Sarah (from Neerguard's :) )
And that includes you - you need to remember that you are also fighting a hard battle and to be kind to yourself.
"Uh, no, nothin'. Sorry."
Victory. It was either that or I got shot in the head, though, so it's not a technique to try often.
I try very, very hard to consider others--I didn't even know that Plato quote, but it makes a lot of sense to me. When the a**hole is riding my butt on the highway, I do TRY to think, "Perhaps that person's late. Or lost and frustrated. Or in labor." Mind you, I also add, "...or an a**hole"--I'm not perfect.
So thanks for reminding me to consider all the facts and possibilities before snapping at a person and making both of our days less pleasant.
P.S. Leslie, your psych class comment makes a lot of sense, the idea of circumstances and being good. Thanks for posting it.
As a writer, it is your job to, uh, write stuff down. It gets put out there. People read it, and some may react and respond to it. In the process, everyone learns a little. And we all inch forward, in our understanding of ourselves and others.
Your job as writer is important. Keep up the good work.
I just wish the people on the internet would get out of their cars once in a while and encounter one another as human beings.

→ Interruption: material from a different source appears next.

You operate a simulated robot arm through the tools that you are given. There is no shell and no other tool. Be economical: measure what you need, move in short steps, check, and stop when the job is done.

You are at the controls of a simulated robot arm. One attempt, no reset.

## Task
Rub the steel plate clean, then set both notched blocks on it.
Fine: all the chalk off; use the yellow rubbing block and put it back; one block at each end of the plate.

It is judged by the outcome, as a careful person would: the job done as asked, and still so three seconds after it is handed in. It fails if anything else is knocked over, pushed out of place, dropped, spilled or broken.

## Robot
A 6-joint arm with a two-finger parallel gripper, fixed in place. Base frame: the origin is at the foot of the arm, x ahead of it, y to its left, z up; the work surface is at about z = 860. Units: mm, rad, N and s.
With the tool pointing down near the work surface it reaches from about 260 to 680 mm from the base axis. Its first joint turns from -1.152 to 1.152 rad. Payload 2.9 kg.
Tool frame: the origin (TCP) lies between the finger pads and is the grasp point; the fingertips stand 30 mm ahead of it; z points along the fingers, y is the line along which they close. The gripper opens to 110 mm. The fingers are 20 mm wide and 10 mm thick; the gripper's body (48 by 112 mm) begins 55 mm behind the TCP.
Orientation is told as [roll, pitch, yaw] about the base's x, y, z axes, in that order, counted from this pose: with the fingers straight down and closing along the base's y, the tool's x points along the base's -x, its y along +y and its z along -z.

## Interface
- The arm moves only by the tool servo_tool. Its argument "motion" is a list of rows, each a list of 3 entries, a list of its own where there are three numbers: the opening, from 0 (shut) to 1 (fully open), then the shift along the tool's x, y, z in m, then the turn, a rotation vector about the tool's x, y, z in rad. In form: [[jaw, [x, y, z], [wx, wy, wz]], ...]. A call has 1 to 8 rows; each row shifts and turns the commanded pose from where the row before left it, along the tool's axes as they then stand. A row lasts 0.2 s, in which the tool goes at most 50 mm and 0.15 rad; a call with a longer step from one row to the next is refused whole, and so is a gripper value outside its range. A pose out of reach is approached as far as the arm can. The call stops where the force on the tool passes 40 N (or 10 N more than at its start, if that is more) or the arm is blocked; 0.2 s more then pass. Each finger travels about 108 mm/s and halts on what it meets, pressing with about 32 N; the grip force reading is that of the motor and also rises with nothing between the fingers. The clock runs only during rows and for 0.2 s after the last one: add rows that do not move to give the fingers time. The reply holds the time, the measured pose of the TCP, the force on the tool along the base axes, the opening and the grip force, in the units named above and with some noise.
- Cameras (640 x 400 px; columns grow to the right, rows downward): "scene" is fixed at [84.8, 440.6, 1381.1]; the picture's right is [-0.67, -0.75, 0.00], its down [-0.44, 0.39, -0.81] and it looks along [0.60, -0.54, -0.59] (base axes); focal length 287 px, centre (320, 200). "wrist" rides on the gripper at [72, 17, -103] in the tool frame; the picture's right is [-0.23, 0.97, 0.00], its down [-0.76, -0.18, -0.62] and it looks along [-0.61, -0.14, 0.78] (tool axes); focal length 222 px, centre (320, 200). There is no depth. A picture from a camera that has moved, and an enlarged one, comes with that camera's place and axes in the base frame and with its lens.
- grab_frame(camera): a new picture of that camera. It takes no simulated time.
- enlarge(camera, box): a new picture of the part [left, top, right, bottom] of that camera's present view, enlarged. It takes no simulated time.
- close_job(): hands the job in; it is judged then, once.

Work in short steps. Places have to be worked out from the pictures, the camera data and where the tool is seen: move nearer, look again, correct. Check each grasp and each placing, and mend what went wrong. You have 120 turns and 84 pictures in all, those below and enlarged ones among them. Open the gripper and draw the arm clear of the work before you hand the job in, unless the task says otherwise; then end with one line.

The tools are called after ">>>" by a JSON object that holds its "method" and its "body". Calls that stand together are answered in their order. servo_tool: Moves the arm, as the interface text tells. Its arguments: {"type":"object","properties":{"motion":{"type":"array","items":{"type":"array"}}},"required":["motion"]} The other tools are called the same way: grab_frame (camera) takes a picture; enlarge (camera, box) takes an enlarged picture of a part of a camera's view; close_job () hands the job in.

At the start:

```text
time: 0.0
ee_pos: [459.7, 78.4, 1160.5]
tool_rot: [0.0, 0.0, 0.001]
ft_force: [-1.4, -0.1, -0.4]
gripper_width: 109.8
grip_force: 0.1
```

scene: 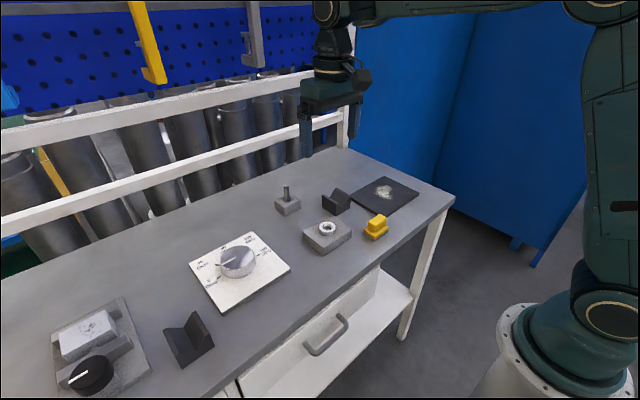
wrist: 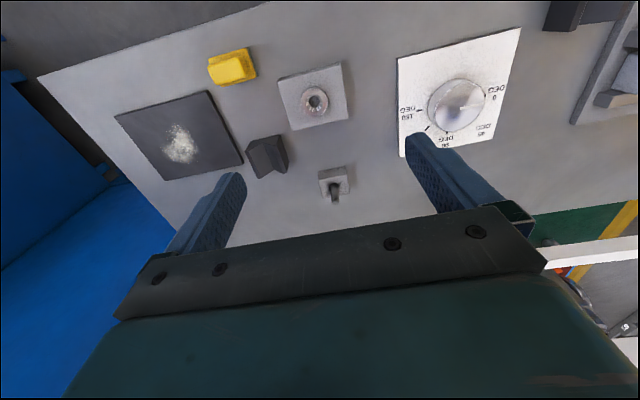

Made me so thinky and blissy that I'm just sitting here staring at it and smiling. And also totally pulling the trigger that you think I'm kind. Mooaaa-ha-ha-haaa! My evil plan is working. xo
Two: I just want you to know that, a few days ago, I was reading your article on overcoming clumsiness in Redbook and could not put it down long enough to walk into the kitchen, so I decided to take it with me and keep reading, at which time I promptly walked into a wall.